Parte da pesquisa é realizada pela coordenadora do Centro de Estudos do Genoma Humano, Mayana Zatz. Ela confirma que o caso não foi planejado, mas não
condena a possibilidade de um
mulher engravidar para tentar
salvar outro filho.
"É uma questão ética muito importante. Mas eu faria isso sem
pensar. Se não conseguir salvar o
primeiro filho, pelo menos a mãe
vai ter um outro. Se conseguir, será um sucesso. Não é por isso que
a segunda criança deixará de ser
amada", disse a cientista da USP.
Caso apresente resultados positivos, será o primeiro caso mundial de cura da distrofia muscular.
Além disso, serão beneficiadas
cerca de 30 mil pessoas que sofrem de distrofia muscular no
Brasil. Um de cada 3.500 meninos
no mundo nascem com a doença.
Existem pelo menos 30 tipos diferentes de distrofia muscular. O
mais frequente e grave é o de Duchenne, que começa a afetar a
pessoa a partir dos três anos e leva
à morte ainda na adolescência, ou
no começo da idade adulta.
A distrofia muscular é uma
doença progressiva, que degenera
toda a musculatura do corpo, inclusive a do coração e a do pulmão. Ela é transmitida pelos genes dos pais, na maioria dos casos. Cerca de um terço das ocorrências, porém, é causado por
mutação genética, como a que
Martin sofreu. Até agora, não
existe cura ou tratamento.
Músculos colonizados
Segundo Zatz, o objetivo do tratamento experimental é fazer
com que as células-tronco se reproduzam no músculo que tem a
distrofia. Células-tronco são células capazes de diferenciar-se em
muitos outros tipos de célula. Podem, por isso, "colonizar" outros
tecidos, onde seus genes sem defeitos auxiliariam na produção de
células sadias.
No momento do parto de Nicolas, o sangue de seu cordão umbilical será coletado e congelado.
Assim como o material da medula
óssea, ele também é abundante
em células-tronco.
Testes com o DNA do bebê, a
partir do material coletado da placenta, revelaram que Nicolas não
é portador da distrofia muscular.
Após a realização de testes de
compatibilidade genética, as células extraídas do cordão umbilical
serão injetadas na corrente sanguínea de Martin.
"O processo é como um transplante de medula, mas, neste caso,
as células-tronco são fornecidas
pelo cordão umbilical. As células
sadias são introduzidas no receptor e captadas pela medula óssea.

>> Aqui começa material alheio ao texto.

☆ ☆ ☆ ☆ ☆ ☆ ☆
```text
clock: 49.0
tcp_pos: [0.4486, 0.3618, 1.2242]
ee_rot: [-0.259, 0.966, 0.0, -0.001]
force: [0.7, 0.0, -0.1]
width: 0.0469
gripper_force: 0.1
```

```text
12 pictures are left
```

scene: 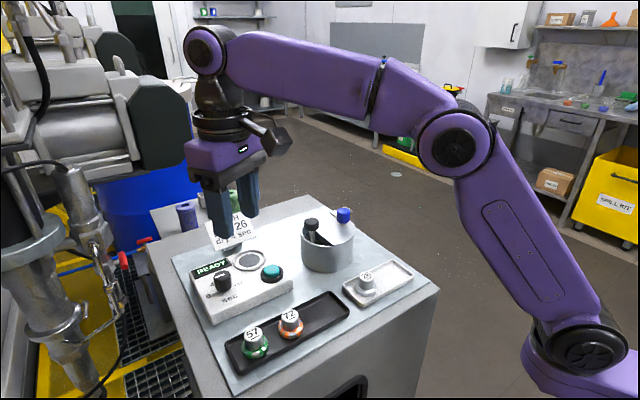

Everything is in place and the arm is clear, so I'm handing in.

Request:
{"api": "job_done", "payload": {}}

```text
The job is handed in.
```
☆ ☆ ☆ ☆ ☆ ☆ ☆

Depois, passam a colonizar o
músculo e a promover a expressão (produção) da proteína distrofina (que envolve a membrana
da célula do músculo) nesse tecido", disse o médico e geneticista
Sérgio Dani, da USP de Ribeirão
Preto, que testou com cães da raça
labrador a operação de implante
de células-tronco.
O principal problema é o risco
de rejeição. Os cientistas deverão
realizar uma série de testes, ainda,
antes de injetar o material na corrente sanguínea de Martin.
A idéia de utilizar as células-tronco para corrigir a distrofia
surgiu há dois anos, a partir de experiências com camundongos.
Cientistas da França, da Austrália e dos EUA também desenvolvem a mesma linha de pesquisa.
As experiências são realizadas
com cães que sofrem distrofia
porque são o modelo mais próximo da criança -em razão do tamanho e pelo fato de esses animais também apresentarem o
sintoma de fraqueza muscular, o
que não acontece com outros animais, como camundongos.